The True Universal Standard of Beauty

“Learn the rules like a pro, so you can break them like an artist.” ― Pablo Picasso

Pablo Picasso began his formal art training in 1888 at age seven. He continually refined and developed his art, experimenting with new styles and mediums every few years. He created over 50,000 drawings, paintings, engravings, sculptures and ceramics before his death at 91.

Maurice de Sully, Bishop of Paris, commissioned the Notre Dame cathedral in 1160. The masterpiece took 185 years to build. Its most recent renovation took over twenty years, beginning in 1991 and ending some time after 2010.

Thomas Keller began his culinary career in 1974. He worked at 20 restaurants, including several Michelin-starred houses, before opening his first restaurant in 1986. He wasn’t awarded his first Michelin Guide three star rating until 2006.

In every realm of creation, great works of beauty require love, patience and commitment to excellence.

Yet perhaps due to our own sensitivity, we fail as a society to draw the obvious analogy: to be beautiful demands the same.
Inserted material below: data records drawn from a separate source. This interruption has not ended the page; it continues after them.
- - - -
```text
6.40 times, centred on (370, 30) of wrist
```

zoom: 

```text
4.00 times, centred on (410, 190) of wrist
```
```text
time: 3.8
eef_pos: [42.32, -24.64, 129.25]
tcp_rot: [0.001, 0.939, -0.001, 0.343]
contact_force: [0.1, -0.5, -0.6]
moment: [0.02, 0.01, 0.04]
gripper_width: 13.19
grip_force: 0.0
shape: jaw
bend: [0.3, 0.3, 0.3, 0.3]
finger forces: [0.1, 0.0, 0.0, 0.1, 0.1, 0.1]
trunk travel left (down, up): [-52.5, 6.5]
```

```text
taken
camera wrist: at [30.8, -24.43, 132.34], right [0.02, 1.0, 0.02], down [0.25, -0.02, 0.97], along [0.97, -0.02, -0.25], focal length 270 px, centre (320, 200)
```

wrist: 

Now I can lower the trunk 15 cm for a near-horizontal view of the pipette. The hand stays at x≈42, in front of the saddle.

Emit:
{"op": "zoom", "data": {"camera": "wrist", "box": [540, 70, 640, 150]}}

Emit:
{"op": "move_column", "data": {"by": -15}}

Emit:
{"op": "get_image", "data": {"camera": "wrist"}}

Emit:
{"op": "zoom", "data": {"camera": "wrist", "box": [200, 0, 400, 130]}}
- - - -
Instead, we tell ourselves myths about beauty. These come in at least three varieties.

The first myth we tell is that only inner beauty matters.

Don’t get me wrong: inner beauty is important. But we use it as a cop-out.

The most basic evolutionary psychology dictates that we are attracted to the best mates, and how we look is an immediate and powerful signal for how feel about, care for and cultivate ourselves.

The second myth is that some people are just lucky.

In this line of thinking, beauty is a lottery won by the young and busty. This view diminishes the very concept of beauty to something random, as though Picasso’s 80 years of unrelenting work were mere chance.

And the third myth is that there’s a quick-fix magic formula beauty hack.

The problem with this view is that quick fixes are only skin deep.

True beauty – the kind that results from years of treating your body with care and reverence – permeates every layer of your being, bringing about genuine confidence and self-love.

See, when it comes to beauty, standards do matter.

Not the superficial standards of the love-me-as-I-am or the nip-tuck variety.

Rather, standards of the purest form: That there’s a better, higher form of all creations including you.

To become that person, we have to relinquish the familiar shortcuts and excuses. Instead we have to commit ourselves to the long, slow path of doing tiny things right every day.

 

Sources:

1. Wikipedia entry for Pablo Picasso.

2. Wikipedia entry for Notre Dame de Paris.

3. Website for Thomas Keller.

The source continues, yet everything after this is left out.